Bibliographical Information
Gill, John. "Commentary on Acts 7:43". "Gill's Exposition of the Entire Bible". https://www.studylight.org/​commentaries/​geb/​acts-7.html. 1999.

Henry's Complete Commentary on the Bible

Stephen's Address.


      42 Then God turned, and gave them up to worship the host of heaven; as it is written in the book of the prophets, O ye house of Israel, have ye offered to me slain beasts and sacrifices by the space of forty years in the wilderness?   43 Yea, ye took up the tabernacle of Moloch, and the star of your god Remphan, figures which ye made to worship them: and I will carry you away beyond Babylon.   44 Our fathers had the tabernacle of witness in the wilderness, as he had appointed, speaking unto Moses, that he should make it according to the fashion that he had seen.   45 Which also our fathers that came after brought in with Jesus into the possession of the Gentiles, whom God drave out before the face of our fathers, unto the days of David;   46 Who found favour before God, and desired to find a tabernacle for the God of Jacob.   47 But Solomon built him a house.   48 Howbeit the most High dwelleth not in temples made with hands; as saith the prophet,   49 Heaven is my throne, and earth is my footstool: what house will ye build me? saith the Lord: or what is the place of my rest?   50 Hath not my hand made all these things?

      Two things we have in these verses:--

      I. Stephen upbraids them with the idolatry of their fathers, which God gave them up to, as a punishment for their early forsaking him in worshipping the golden calf; and this was the saddest punishment of all for that sin, as it was of the idolatry of the Gentile world that God gave them up to a reprobate mind. When Israel was joined to idols, joined to the golden calf, and not long after to Baal-peor, God said, Let them alone; let them go on (Acts 7:42; Acts 7:42): Then God turned, and gave them up to worship the host of heaven.

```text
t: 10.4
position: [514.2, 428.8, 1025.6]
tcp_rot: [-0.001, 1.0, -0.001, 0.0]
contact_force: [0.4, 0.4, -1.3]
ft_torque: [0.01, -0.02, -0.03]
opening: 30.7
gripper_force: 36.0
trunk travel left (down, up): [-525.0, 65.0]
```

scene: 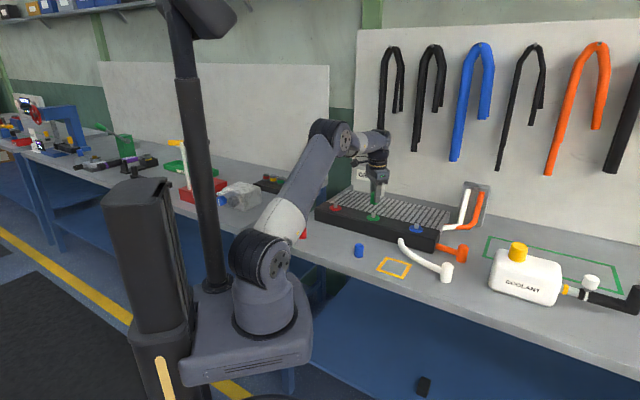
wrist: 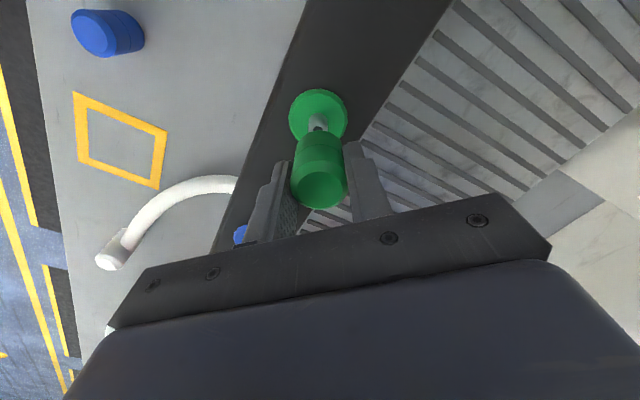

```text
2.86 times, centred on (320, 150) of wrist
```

He particularly cautioned them not to do it, at their peril, and gave them reasons why they should not; but, when they were bent upon it, he gave them up to their own hearts; lust, withdrew his restraining grace, and then they walked in their own counsels, and were so scandalously mad upon their idols as never any people were. Compare Deuteronomy 4:19; Jeremiah 8:2. For this he quotes a passage out of Amos 5:25. For it would be less invidious to tell them their own [character and doom] from an Old-Testament prophet, who upbraids them,

      1. For not sacrificing to their own God in the wilderness (Acts 7:42; Acts 7:42): Have you offered to me slain beasts, and sacrifices, by the space of forty years in the wilderness? No; during all that time sacrifices to God were intermitted; they did not so much as keep the passover after the second year. It was God's condescension to them that he did not insist upon it during their unsettled state; but then let them consider how ill they requited him in offering sacrifices to idols, when God dispensed with their offering them to him. This is also a check to their zeal for the customs that Moses delivered to them, and their fear of having them changed by this Jesus, that immediately after they were delivered these customs were for forty years together disused as needless things.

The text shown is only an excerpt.